The Wests also claimed they were confronted by 10 to 12 individuals “with semiautomatic guns drawn and cameras rolling at dawn’s early light” on the day investigators searched their home. The couple say they were patted down in front of neighbors and had their passports seized and held for several months, depriving them of their constitutional right to travel.

The Wests pled causes of action for violation of civil rights under 42 U.S.C. Sec. 1983 and the analogous Civil Code Sec. 52.1, and for breach of involuntary bailment.

West also sought a writ of mandate to remedy alleged violations of his employment rights, but those issues were severed and stayed and were not part of the appeal.

Los Angeles Superior Court Judge John Shook denied the defendants’ motion for summary adjudication, saying that immunity attached to their actions leading up to the search, but not for any wrongful retention or destruction of those items after that. The case was to go to trial last spring, but the Court of Appeal stayed it pending consideration of the writ petition.

Justice Richard Aldrich, writing for the Court of Appeal, said Cooley and the county were immune from the plaintiffs’ claims under both state and federal law.

State Claims

The state claims, the justice said, fail under Government Code Secs. 821.6 and 815.2, immunizing counties and employees who conduct investigations against liability for injuries caused “by acts committed by the officers to institute or prosecute a judicial or administrative proceeding” if “the conduct of the officers while instituting or prosecuting the proceeding was within the scope of their employment.”

Aldrich explained:

“The trial court denied summary adjudication based on the prosecutorial immunity of Government Code section 821.6 on the misconception that it applied only to actions taken in preparation for formal proceedings and did not cover the complaint’s ‘broader’ allegations of prolonged retention and damage of property after the search and seizure on September 14, 2005. But...the immunity is dependent not on when the acts occurred, but whether they are causally connected to the investigation and prosecution....Here, all of the acts of which plaintiffs complain were triggered by allegations of criminal activity and were part of the investigation and prosecution process, even after the decision was made not to file charges, and so they are immunized by Government Code section 821.6.”
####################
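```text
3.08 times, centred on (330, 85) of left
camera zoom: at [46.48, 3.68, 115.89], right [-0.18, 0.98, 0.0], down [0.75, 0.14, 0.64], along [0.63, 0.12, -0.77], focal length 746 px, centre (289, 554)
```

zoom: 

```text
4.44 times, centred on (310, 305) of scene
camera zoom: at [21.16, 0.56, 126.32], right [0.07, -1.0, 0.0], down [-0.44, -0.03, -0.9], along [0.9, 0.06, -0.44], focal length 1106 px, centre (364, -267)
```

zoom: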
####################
Aldrich went on to say that Cooley was also immune as to the federal cause of action, in which it was alleged that he violated the plaintiffs’ rights because his policies, custom, procedures, and failure to adequately train staff led to the unlawful retention and damaging of the plaintiffs’ property.

The justice explained that under California law, the district attorney, in formulating such policies and procedures, acted as a state, rather than a county, official, and as a state official has absolute immunity under the Eleventh Amendment and the doctrine of sovereign immunity.

Santa Monica attorney Richard L. Knickerbocker, who represents the Wests, said yesterday he is preparing a petition for review by the California Supreme Court. He said he did not oppose the request for publication of the opinion because he agreed with the county that the issues were sufficiently important to warrant publication and that the panel’s agreement on that point makes review more likely.

But the attorney for Cooley and the county, Douglas Fee of Collins Collins Muir & Stewart, said the decision “is an application of existing principles to a fact pattern where several of the immunities intersected” and “not really unusual” enough to merit Supreme Court review.

The case is County of Los Angeles v. Superior Court (West), 10 S.O.S. 309.